Executives of San Diego-based Petco, which operates more than 1,500 locations in the U.S., Mexico and Puerto Rico, told analysts Tuesday that customers at its in-store and stand-alone veterinary clinics spend about three times more on average than its traditional retail customers.
That spurred the company to accelerate a previously announced escalation in pet healthcare services, saying last week it is buying out Austin, Texas-based veterinary provider Thrive Pet Healthcare, in which Petco had taken a 50% stake in 2017.
During a fourth-quarter earnings call, Petco CEO Ron Coughlin said the company “made a big bet” four years ago on creating a comprehensive strategy based on research showing 54% of Petco customers wanted a one-stop location to not only buy food, leashes and toys but also take care of their pets’ health.
“To me, Vital Care is the customer-facing manifestation of that bet,” Coughlin told analysts, noting that veterinary services will be the company’s “primary expansion focus going forward.”
Executives said Petco opened 72 in-store and stand-alone veterinary hospitals during 2021, bringing its total to nearly 200. Petco previously announced a long-term goal of operating around 900 veterinary hospitals, through in-store and stand-alone location expansion.
Chief Financial Officer Brian LaRose said the company plans to open 20 to 25 new hospital locations in the first half of 2022, before returning in the third quarter to a growth rate of about 18 per quarter, or 70 per year, once the Thrive integration is complete.
Financial details were not disclosed, but the buyout is expected to close in May, as Petco takes full ownership of 98 joint-venture-owned pet hospital locations nationwide and rebrands them as Vetco Total Care.
In the process, Petco is also taking in 800 of Thrive’s in-house veterinarians, adding to the retailer’s own ongoing expansion of its veterinary staff. “As we scaled our own model, we increasingly duplicated hospital support overhead with the joint venture, that with this acquisition will give us the chance to optimize” cost savings, LaRose said.
Coughlin told analysts the expansion of care services represents what he described as a “next phase of retail,” as the company looks to provide an “end-to-end health and wellness system” for pets as it boosts tech services geared to app-enabled product sales and scheduling for grooming, training and other pet services.
Executives said the company added 800,000 net new customers during 2021, bringing its total to 24 million at year’s end, as Gen Z and millennial owners in particular looked to provide care to newly adopted pets.
According to the American Society for the Prevention of Cruelty to Animals, more than 23 million — nearly 20% — of all U.S. households adopted a pet since the start of the pandemic in March 2020.
Executives said Petco is also considering follow-ups to its move earlier this year to establish Petco “store within a store” sections at several locations of home improvement retailer Lowe’s.
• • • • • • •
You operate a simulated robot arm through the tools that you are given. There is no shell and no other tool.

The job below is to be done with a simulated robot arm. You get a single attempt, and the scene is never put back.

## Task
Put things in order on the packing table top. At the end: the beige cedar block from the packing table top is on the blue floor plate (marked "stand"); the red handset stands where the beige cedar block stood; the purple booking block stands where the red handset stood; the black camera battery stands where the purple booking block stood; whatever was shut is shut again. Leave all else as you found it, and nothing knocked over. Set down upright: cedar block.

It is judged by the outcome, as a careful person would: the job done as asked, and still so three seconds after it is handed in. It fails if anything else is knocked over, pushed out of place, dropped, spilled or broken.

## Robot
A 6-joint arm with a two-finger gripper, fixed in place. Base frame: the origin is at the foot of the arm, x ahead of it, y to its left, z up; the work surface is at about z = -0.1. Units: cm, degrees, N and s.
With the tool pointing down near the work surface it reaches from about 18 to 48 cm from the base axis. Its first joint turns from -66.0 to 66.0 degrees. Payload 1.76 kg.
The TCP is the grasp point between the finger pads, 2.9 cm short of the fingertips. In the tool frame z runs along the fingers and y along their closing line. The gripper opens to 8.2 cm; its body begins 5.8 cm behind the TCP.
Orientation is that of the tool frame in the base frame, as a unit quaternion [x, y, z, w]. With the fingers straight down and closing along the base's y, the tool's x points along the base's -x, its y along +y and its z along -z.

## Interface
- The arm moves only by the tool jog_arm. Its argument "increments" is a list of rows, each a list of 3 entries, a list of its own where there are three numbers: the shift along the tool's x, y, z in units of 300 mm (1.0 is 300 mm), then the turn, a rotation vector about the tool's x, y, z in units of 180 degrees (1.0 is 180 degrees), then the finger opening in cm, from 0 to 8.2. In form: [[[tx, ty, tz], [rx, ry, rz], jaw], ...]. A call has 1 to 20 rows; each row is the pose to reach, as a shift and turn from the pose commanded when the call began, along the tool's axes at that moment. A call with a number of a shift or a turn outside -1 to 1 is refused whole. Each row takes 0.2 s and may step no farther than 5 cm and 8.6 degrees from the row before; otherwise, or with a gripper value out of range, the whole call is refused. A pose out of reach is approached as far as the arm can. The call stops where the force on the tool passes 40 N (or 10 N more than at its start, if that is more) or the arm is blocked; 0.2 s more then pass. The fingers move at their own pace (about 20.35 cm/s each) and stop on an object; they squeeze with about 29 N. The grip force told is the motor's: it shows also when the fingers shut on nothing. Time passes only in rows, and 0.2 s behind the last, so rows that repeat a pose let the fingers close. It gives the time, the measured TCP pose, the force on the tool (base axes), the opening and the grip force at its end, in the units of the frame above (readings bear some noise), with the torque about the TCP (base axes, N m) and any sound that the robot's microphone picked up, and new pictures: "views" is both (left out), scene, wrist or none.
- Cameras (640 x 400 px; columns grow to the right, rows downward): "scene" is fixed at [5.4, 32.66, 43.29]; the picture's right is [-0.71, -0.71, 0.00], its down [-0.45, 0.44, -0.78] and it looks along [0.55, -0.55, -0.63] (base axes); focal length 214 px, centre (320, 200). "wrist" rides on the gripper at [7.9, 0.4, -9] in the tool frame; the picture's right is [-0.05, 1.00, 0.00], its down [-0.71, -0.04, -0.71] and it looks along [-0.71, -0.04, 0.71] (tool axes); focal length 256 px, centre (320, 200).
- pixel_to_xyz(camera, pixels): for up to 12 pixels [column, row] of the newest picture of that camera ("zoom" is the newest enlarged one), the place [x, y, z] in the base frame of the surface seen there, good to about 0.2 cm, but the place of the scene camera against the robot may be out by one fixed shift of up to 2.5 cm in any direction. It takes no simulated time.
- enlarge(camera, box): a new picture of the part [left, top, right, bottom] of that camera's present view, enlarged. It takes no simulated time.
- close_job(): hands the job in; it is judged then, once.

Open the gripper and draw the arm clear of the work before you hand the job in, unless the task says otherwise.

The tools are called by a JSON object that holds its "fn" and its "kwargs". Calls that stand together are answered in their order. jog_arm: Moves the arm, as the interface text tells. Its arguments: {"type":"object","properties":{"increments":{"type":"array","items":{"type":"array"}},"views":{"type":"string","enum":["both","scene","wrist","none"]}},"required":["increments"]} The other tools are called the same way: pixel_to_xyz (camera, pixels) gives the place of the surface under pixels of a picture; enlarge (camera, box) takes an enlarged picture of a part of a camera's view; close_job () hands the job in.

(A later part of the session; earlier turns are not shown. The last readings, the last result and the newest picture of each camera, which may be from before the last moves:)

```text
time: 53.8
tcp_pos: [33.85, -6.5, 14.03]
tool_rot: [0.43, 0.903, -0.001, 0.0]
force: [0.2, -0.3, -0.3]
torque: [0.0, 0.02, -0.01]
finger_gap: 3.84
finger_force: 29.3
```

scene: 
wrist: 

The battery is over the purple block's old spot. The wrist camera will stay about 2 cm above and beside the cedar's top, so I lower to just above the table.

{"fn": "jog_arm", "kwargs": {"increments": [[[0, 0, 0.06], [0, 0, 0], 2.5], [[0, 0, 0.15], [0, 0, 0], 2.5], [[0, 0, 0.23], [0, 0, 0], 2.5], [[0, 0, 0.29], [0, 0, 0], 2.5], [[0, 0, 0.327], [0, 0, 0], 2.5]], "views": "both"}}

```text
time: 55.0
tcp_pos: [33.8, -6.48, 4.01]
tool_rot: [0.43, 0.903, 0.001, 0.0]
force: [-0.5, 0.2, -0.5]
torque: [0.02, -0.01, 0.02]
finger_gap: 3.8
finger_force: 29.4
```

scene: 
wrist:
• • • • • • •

Coughlin said the relationship with Lowe’s remains in early stages, and Petco will gauge sales results from that partnership before deciding whether to make similar arrangements with other chain retailers that have similar customer demographics.
For its fourth quarter that ended Jan. 29, Petco reported revenue rose 13% from the year-earlier period to $1.5 billion. Net income was $29 million, compared with a net loss of $6.2 million in the year-earlier quarter.
For the full 2021 fiscal year, revenue increased 18% to $5.8 billion and net income was $164.4 million, compared with a net loss of $26.5 million in the prior year.